Western Region Continuums of Service Conference 2023 – Honolulu, Hawaiʻi

March 14 – 17, 2023

Virtual Conference Events included:

  • Morning movement and yoga (live streamed from the ocean!)
  • Keynote presentations and awards
  • Community site visits
  • Digital access to the posters
  • Membership “mixer” space for online networking

Hawaiʻi Conference Program preview.

Conference Speakers:

Nainoa Thompson (Wednesday, March 15th)

Explorer, environmentalist, master navigator, cultural revivalist, educator, storyteller: Nainoa Thompson has led the rediscovery and revival of the ancient Polynesian art of navigation. Through his voyaging, teaching and engagement, he has opened a global, multigenerational dialogue on the importance of sustaining ocean resources and maritime heritage. Nainoa has dedicated his life to exploring the ocean, maintaining the health of the planet and ensuring that the ancient marine heritage and culture of Polynesia remain vibrant into the future.

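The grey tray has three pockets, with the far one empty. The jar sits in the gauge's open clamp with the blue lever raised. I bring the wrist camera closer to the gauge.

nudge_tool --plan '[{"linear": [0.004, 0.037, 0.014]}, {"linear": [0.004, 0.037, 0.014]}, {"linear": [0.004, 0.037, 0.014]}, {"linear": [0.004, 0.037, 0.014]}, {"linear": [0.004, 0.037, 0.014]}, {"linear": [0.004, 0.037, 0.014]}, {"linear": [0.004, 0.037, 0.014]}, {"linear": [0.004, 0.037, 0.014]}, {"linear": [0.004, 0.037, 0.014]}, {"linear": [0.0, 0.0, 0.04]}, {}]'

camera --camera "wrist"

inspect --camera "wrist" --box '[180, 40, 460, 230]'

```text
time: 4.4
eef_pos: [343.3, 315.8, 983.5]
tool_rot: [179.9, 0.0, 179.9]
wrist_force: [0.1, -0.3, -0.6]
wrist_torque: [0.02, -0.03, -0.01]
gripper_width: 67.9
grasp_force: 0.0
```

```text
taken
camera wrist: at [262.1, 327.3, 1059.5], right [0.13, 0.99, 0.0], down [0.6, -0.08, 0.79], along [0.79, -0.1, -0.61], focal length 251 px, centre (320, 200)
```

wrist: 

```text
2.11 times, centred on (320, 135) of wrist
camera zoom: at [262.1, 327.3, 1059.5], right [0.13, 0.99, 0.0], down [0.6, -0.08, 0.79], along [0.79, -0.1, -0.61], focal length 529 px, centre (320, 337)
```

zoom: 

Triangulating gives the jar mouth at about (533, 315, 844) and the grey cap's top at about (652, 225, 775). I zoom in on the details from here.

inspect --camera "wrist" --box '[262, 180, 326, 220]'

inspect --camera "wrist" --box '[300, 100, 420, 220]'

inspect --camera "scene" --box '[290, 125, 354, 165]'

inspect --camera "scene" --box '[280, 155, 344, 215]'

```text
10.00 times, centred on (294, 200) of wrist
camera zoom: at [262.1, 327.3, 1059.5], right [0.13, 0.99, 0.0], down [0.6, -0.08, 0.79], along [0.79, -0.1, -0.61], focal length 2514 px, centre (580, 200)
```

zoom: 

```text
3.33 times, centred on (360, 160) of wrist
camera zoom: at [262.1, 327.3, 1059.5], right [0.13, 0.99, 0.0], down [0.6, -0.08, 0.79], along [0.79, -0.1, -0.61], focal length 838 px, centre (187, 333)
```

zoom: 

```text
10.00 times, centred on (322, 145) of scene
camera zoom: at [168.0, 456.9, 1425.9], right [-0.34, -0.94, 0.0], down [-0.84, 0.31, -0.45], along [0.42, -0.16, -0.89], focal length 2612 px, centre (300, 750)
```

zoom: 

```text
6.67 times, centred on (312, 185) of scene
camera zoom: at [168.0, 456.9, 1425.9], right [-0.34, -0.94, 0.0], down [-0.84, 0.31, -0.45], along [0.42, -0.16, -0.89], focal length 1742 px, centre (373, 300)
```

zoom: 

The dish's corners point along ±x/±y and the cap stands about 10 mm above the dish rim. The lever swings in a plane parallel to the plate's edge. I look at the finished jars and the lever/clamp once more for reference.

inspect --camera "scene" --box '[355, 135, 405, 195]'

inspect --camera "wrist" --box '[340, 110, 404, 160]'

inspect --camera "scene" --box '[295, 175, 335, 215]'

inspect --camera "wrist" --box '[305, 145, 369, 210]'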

Thompson is the first Native Hawaiian in 600 years to practice the ancient Polynesian art of navigation: long-distance open-ocean voyaging on a traditional double-hulled canoe without the aid of modern instruments. His work has led to a renewed understanding and revival of traditional voyaging arts lost for centuries due to the disappearance of such travel methods and the colonization and Westernization of the Polynesian archipelagoes.

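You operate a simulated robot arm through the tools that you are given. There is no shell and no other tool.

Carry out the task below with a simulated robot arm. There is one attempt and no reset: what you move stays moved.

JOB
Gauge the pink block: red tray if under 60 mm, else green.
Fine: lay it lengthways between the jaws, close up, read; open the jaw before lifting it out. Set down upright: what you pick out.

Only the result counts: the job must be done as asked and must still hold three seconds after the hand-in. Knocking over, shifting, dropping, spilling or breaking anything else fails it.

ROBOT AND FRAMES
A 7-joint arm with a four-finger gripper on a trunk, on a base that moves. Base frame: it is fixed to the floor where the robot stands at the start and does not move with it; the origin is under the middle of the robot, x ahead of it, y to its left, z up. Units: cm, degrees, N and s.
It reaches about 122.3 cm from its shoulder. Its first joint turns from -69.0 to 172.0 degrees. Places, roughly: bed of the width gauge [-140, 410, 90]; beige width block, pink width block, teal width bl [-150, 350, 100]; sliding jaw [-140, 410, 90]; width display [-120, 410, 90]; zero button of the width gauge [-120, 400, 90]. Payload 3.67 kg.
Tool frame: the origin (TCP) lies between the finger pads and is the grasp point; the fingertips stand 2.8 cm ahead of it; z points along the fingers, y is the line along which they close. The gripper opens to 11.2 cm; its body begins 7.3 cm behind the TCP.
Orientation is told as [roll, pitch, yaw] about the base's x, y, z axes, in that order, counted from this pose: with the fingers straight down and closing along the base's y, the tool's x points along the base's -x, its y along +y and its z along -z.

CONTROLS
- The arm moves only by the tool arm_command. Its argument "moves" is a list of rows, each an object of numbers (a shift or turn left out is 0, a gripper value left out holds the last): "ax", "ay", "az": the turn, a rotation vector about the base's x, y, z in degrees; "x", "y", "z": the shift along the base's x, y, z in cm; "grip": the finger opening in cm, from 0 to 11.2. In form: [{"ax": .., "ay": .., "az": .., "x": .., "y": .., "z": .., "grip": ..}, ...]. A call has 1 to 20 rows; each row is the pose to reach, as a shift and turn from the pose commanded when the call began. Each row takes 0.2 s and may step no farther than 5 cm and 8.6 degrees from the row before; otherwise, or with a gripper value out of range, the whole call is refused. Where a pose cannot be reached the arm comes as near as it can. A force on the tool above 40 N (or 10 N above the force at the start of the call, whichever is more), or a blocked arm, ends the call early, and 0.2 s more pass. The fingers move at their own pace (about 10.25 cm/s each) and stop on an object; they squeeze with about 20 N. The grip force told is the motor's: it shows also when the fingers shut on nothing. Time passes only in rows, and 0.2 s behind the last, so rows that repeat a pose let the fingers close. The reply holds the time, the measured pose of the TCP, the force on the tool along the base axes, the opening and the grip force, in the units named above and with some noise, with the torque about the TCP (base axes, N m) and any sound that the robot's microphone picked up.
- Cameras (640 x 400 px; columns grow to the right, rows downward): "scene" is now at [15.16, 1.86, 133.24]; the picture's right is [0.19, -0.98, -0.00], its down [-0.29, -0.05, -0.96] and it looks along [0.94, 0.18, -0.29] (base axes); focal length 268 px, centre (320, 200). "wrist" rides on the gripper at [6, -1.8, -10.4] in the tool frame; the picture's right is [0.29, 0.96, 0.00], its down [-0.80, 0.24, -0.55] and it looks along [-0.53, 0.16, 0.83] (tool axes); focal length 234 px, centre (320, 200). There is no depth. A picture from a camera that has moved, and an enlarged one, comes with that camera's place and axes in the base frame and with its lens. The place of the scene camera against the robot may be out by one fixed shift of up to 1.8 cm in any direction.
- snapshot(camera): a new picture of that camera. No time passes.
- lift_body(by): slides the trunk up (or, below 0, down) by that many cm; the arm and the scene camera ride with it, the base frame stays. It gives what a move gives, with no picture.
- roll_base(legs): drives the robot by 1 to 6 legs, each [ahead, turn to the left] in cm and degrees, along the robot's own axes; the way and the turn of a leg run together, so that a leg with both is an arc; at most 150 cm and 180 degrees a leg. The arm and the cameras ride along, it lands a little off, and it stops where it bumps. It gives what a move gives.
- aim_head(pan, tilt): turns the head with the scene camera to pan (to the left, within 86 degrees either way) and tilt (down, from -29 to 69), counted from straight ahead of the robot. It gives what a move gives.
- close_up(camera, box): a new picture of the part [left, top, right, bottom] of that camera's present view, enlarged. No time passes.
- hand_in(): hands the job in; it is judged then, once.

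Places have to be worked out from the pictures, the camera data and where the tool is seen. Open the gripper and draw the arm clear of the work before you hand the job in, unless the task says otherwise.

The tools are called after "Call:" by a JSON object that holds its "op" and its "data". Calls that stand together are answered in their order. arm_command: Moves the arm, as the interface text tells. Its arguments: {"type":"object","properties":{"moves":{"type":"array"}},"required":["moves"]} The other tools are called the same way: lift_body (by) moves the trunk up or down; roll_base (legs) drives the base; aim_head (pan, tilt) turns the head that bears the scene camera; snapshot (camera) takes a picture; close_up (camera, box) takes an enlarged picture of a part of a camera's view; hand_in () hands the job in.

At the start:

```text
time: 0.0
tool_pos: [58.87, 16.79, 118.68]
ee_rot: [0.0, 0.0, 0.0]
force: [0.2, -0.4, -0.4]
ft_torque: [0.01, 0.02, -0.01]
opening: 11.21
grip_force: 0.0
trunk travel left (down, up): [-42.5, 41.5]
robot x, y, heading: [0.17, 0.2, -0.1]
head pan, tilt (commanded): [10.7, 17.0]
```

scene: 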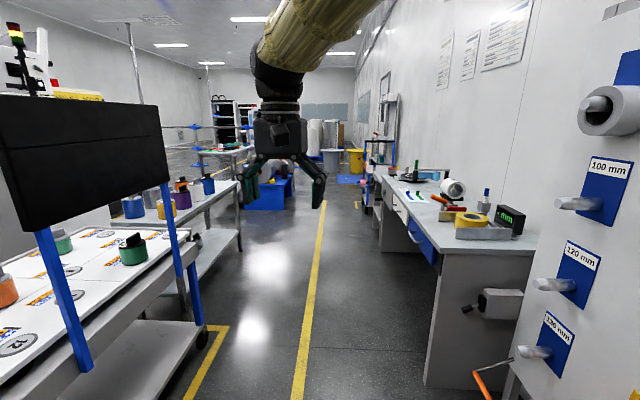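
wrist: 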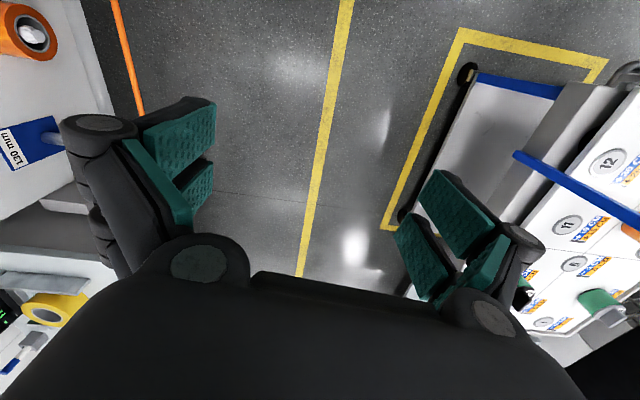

Dr. Sandra Bass (Thursday, March 16th)

For over 25 years, Sandra Bass has facilitated social change both domestically and internationally through public policy, community engagement, scholarship, and education. She currently serves as Associate Dean of Students and Director of the Public Service Center at UC Berkeley. Upon receiving her doctorate in political science, Sandra was appointed as an assistant professor of Criminology and Political Science at the University of Maryland, College Park, where she integrated service learning into both her undergraduate and graduate courses. In 2002 Sandra joined the David and Lucile Packard Foundation, and in 2010 she was selected to lead the Foundation’s girl’s education, women’s leadership, and reproductive health program in Sub-Saharan Africa, and later was appointed the executive director of Teach With Africa, an organization focused on cross cultural learning for K-12 teachers in the US and South Africa.

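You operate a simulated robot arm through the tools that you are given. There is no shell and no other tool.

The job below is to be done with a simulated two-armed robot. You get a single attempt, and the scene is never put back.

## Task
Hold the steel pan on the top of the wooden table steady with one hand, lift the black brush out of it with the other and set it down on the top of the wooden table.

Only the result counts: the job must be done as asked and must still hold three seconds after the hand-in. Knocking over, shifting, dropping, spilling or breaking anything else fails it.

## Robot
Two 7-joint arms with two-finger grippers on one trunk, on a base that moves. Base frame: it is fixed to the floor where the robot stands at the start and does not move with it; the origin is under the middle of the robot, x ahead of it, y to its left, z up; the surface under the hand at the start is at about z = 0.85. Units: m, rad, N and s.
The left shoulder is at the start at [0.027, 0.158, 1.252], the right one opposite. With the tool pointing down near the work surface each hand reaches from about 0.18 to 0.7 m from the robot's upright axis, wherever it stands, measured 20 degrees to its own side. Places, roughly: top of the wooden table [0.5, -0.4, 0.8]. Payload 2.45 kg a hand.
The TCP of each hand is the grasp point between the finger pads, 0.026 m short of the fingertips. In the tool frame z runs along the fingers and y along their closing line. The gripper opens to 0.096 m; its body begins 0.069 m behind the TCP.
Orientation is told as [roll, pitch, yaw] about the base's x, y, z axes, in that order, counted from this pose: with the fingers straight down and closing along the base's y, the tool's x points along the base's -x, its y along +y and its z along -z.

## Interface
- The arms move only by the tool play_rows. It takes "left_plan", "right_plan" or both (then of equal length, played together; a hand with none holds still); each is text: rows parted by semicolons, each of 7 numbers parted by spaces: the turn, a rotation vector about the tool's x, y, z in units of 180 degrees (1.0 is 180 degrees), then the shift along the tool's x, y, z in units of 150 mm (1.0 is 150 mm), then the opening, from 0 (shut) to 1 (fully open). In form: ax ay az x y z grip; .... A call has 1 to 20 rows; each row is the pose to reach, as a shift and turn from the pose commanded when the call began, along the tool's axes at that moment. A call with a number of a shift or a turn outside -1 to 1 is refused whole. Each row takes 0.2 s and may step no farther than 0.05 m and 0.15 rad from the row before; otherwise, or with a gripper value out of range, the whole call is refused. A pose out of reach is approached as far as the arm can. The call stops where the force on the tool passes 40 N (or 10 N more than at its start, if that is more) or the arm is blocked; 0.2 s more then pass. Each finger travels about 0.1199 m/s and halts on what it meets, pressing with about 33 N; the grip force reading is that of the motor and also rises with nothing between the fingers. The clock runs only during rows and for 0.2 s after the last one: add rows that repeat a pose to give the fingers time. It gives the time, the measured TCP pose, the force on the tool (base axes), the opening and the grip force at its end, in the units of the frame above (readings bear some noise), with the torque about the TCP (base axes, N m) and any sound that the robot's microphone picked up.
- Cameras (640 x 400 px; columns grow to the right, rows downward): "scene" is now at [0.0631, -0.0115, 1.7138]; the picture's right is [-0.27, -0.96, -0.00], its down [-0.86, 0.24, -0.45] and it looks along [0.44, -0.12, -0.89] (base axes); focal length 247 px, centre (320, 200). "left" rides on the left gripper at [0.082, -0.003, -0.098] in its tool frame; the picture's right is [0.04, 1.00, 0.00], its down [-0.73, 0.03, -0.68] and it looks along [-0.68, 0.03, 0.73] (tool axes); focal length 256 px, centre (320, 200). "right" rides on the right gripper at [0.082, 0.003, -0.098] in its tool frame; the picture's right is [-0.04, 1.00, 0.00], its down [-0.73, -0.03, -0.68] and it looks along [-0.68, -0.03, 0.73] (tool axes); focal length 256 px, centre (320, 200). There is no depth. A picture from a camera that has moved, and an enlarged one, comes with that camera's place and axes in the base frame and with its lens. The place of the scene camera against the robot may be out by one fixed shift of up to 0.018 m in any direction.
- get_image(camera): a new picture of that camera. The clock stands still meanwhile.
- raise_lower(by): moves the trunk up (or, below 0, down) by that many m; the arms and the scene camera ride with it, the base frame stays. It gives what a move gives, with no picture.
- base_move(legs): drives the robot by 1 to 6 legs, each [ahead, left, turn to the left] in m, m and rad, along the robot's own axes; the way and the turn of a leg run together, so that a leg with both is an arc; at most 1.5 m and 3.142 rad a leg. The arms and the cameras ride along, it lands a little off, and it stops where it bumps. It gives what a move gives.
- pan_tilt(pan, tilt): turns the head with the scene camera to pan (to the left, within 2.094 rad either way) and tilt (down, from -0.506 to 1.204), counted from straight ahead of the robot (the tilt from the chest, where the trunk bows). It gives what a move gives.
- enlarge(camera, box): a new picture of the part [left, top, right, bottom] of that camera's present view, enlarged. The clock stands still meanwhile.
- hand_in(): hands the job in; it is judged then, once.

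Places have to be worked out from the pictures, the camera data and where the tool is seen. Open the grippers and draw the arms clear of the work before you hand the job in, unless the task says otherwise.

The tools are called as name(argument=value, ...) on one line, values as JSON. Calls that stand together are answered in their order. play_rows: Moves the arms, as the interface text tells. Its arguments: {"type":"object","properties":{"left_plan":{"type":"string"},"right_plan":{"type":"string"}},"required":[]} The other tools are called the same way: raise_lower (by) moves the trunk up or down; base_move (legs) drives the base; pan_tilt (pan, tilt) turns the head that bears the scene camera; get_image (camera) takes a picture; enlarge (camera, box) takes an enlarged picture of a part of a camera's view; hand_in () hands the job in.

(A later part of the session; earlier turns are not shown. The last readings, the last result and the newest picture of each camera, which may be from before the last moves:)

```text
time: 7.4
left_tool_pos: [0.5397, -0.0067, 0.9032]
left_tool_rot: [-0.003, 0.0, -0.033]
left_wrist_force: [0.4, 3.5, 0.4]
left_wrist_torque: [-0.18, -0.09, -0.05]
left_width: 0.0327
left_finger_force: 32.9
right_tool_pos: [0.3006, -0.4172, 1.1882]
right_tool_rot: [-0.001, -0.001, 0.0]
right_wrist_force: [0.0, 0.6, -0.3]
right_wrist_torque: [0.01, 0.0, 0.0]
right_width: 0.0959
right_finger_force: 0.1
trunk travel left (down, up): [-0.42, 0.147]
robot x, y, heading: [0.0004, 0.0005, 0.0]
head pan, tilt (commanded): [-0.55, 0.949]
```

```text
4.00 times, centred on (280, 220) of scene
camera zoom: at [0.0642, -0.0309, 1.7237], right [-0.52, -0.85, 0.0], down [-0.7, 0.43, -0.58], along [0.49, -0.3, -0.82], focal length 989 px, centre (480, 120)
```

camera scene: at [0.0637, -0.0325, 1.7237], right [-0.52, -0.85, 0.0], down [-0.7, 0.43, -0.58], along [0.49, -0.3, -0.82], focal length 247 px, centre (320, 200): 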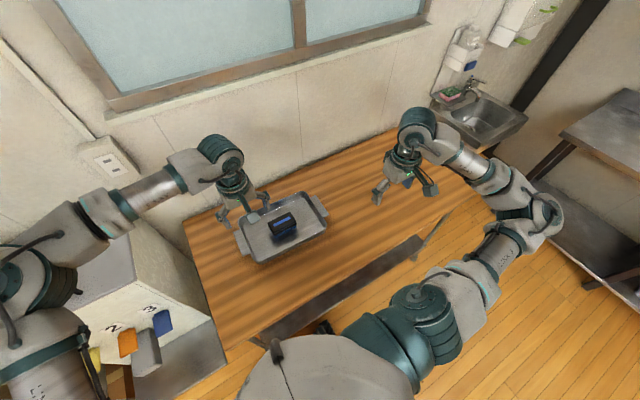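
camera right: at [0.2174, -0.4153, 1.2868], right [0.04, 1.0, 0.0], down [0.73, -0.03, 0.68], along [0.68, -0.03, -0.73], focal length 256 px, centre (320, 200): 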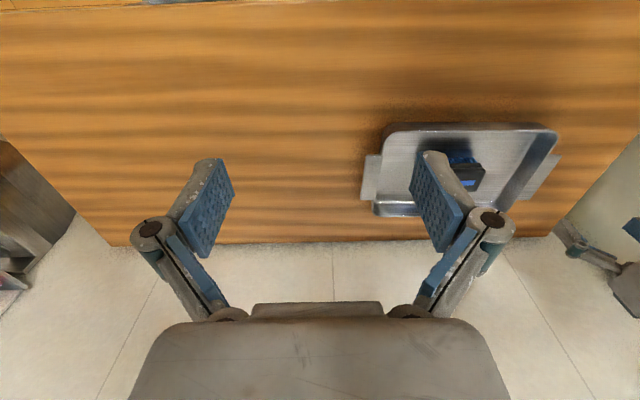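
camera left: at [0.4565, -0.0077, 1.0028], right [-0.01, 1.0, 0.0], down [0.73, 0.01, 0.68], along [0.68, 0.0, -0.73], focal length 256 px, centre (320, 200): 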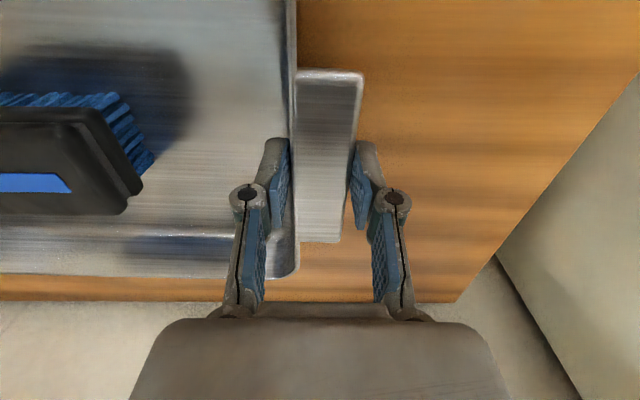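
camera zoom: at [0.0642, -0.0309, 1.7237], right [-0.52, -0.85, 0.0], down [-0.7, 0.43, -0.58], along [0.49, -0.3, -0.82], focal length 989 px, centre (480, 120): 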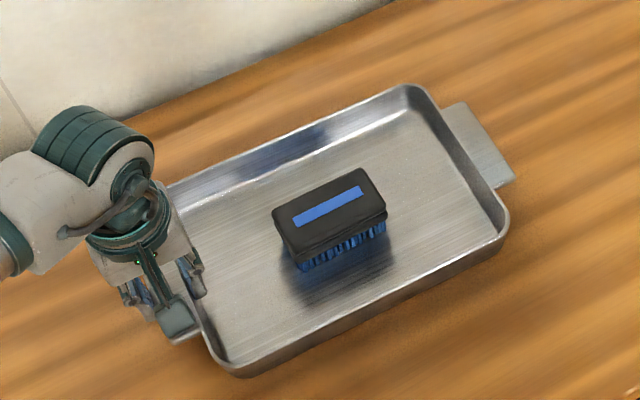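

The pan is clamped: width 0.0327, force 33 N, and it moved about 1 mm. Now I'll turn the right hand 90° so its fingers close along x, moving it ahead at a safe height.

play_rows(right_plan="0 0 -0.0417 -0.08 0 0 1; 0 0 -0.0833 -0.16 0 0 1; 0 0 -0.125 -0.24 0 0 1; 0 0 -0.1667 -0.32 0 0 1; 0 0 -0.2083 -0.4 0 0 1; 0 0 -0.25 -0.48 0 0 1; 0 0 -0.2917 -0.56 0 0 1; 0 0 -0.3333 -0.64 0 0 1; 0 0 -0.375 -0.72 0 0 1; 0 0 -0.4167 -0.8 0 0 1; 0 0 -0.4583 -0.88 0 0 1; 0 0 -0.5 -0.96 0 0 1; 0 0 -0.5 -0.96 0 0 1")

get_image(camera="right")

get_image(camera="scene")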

She currently serves on the regional board of Multiplying Good, the UC Berkeley Chancellor’s Community Partnership Fund, the Boards of the East Point Peace Academy and the Movement Strategy Center and Co-Chairs the Vice Chancellor of Student Affairs Civic Engagement Advisory Board at UC Berkeley. She has served as a “Wise Head” reviewer for the MacArthur Foundation 100 and change competition, on the steering committee of the African Grantmakers Affinity Group, and is the former Board Chair of the Ella Baker Center for Human Rights in Oakland, among other appointments.


Dr. Verónica N. Vélez (Friday, March 17th)

Dr. Verónica N. Vélez is an Associate Professor in Secondary Education and Education & Social Justice at Western Washington University. Her research focuses on Latinx im/migrant mother activism, community-based participatory action research in grassroots contexts, popular education, and (re)imagining cartographic tools for movement building and critical inquiry. Each of these areas is informed by expertise in Critical Race Theory (CRT), Latinx Critical Theory (LatCrit), Radical and Tactical Cartography, and Chicana Feminist Epistemologies.

Influenced and inspired by these varied, but interrelated frameworks, she and her mentor, Dr. Daniel Solorzano at UCLA, developed Critical Race Spatial Analysis (CRSA), a framework and methodological approach that seeks to deepen a spatial consciousness and expand the use of geographic information systems (GIS) in critical race research in education. She is also a National Academies Ford Foundation Fellow and a Faculty Fellow with the American Association of Hispanics in Higher Education (AAHHE), and previously a Spencer Foundation Research Training Grant Fellow.

Site Visits

Continuums of Service has a long and proud history of centering local and indigenous voices and making space for higher education staff, faculty, students and administrators and community partners to gain inspiration, ideas and rejuvenate themselves.

Participants at the 2023 Continuums of Service conference will be afforded opportunities to visit and participate in the work of a host of innovative campus-community partnership sites, ranging from schools to community gardens and more.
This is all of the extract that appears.